Saga of the Danish Canadians

The Danish-Canadian saga began over 1000 years ago, when Norsemen landed in L’Anse aux Meadows, Newfoundland. Vikings had a reputation for pillaging and plundering, although it is believed that the Nordic expansion across the North Atlantic was a relatively peaceful one. Due to its small size, L’Anse aux Meadows probably served as a base camp for ship maintenance and repairs. A lack of resources and technology, in addition to harsh weather conditions, are attributed to the unsuccessful colonization of the Maritimes. UNESCO declared L’Anse aux Meadows a World Heritage site, and it is the most famous Nordic North American settlement, aside from Greenland.

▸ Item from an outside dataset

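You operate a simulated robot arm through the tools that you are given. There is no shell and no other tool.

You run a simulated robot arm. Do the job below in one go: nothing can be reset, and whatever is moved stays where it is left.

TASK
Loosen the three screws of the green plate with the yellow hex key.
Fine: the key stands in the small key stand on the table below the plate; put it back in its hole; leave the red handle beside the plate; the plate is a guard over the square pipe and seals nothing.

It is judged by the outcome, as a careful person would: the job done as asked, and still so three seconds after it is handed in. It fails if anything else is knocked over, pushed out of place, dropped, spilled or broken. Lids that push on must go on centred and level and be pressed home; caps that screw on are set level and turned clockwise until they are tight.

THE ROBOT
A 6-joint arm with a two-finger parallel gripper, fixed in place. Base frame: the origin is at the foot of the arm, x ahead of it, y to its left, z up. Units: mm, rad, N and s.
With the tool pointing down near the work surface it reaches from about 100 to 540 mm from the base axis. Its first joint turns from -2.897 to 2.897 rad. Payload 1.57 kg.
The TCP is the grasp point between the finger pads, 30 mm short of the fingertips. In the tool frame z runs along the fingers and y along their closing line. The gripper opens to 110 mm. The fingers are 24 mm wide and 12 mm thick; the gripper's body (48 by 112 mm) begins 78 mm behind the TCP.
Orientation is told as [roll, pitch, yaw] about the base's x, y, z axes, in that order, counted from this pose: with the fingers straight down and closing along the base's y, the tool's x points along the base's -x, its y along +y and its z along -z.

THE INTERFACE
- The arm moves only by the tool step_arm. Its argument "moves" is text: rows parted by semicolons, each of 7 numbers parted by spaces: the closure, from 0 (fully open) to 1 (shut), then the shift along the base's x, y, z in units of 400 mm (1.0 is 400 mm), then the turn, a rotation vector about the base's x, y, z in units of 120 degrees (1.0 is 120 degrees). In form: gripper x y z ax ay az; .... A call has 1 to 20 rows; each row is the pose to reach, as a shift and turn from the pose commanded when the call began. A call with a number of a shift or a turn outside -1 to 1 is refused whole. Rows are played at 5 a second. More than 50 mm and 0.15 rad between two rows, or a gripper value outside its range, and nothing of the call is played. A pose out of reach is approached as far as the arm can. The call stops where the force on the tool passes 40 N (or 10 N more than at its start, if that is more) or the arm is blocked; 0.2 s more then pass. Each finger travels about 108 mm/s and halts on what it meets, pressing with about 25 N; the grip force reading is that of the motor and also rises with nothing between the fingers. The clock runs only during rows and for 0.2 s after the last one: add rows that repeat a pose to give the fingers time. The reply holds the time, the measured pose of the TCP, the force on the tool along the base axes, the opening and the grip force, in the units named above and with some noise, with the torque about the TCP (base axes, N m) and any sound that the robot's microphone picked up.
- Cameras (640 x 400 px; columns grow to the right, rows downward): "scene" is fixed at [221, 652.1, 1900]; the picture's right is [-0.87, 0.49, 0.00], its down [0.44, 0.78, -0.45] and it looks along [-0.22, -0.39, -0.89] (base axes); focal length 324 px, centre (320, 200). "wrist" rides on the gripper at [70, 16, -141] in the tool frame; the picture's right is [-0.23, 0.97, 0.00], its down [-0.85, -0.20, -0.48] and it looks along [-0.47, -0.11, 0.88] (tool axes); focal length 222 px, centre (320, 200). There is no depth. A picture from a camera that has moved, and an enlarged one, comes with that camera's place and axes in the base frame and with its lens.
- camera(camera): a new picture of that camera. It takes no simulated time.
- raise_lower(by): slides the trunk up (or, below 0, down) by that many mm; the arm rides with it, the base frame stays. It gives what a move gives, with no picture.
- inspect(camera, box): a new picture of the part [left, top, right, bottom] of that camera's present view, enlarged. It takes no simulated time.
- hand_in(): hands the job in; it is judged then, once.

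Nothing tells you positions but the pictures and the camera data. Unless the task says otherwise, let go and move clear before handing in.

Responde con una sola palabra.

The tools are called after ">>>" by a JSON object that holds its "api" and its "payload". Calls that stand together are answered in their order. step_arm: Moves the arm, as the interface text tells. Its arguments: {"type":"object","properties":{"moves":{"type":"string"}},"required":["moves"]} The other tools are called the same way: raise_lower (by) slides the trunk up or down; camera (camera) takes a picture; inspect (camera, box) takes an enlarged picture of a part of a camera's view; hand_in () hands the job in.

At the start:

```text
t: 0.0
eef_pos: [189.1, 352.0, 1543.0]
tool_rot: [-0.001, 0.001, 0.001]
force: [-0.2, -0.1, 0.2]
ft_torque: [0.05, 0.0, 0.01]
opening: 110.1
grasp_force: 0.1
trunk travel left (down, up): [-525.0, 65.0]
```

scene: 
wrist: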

Jens Munk was the next notable Dane to come to Canada. In 1619, Munk set out to discover a shorter trade route with the East, as ordered by Christian IV. The expedition led Munk and his crew to the Hudson Strait, but the severe winter weather and an outbreak of scurvy devastated them, leaving few survivors to sail home the following spring.

The Danish migration did not truly begin until the late 1800s when Canada’s development called for experienced farmers and skilled tradesmen. The next 100 years saw 3 waves of Danish migration, and there are now over 200,000 Danes living across Canada.

In the 1860s, Danish people began to emigrate from Denmark in large groups, settling across Canada and the United States. Notable Danish communities in Canada include New Denmark, New Brunswick; Pass Lake, Ontario; and Dickson, Alberta – founded in 1903 and the location of the Danish Canadian Museum.

In the 1920s when immigration was slowing down, the Canadian Pacific Railway developed the Ready-Made Farm initiative, encouraging farmers to settle in Western Canada by offering land and housing as a package deal. CPR land was available across Canada and attracted many Danish immigrants.

After World War II, Canada’s economic prosperity and need for farm workers and skilled tradespeople invited a third wave of Danish migration. Danes settled in the thousands, nearly doubling the previous Danish Canadian population.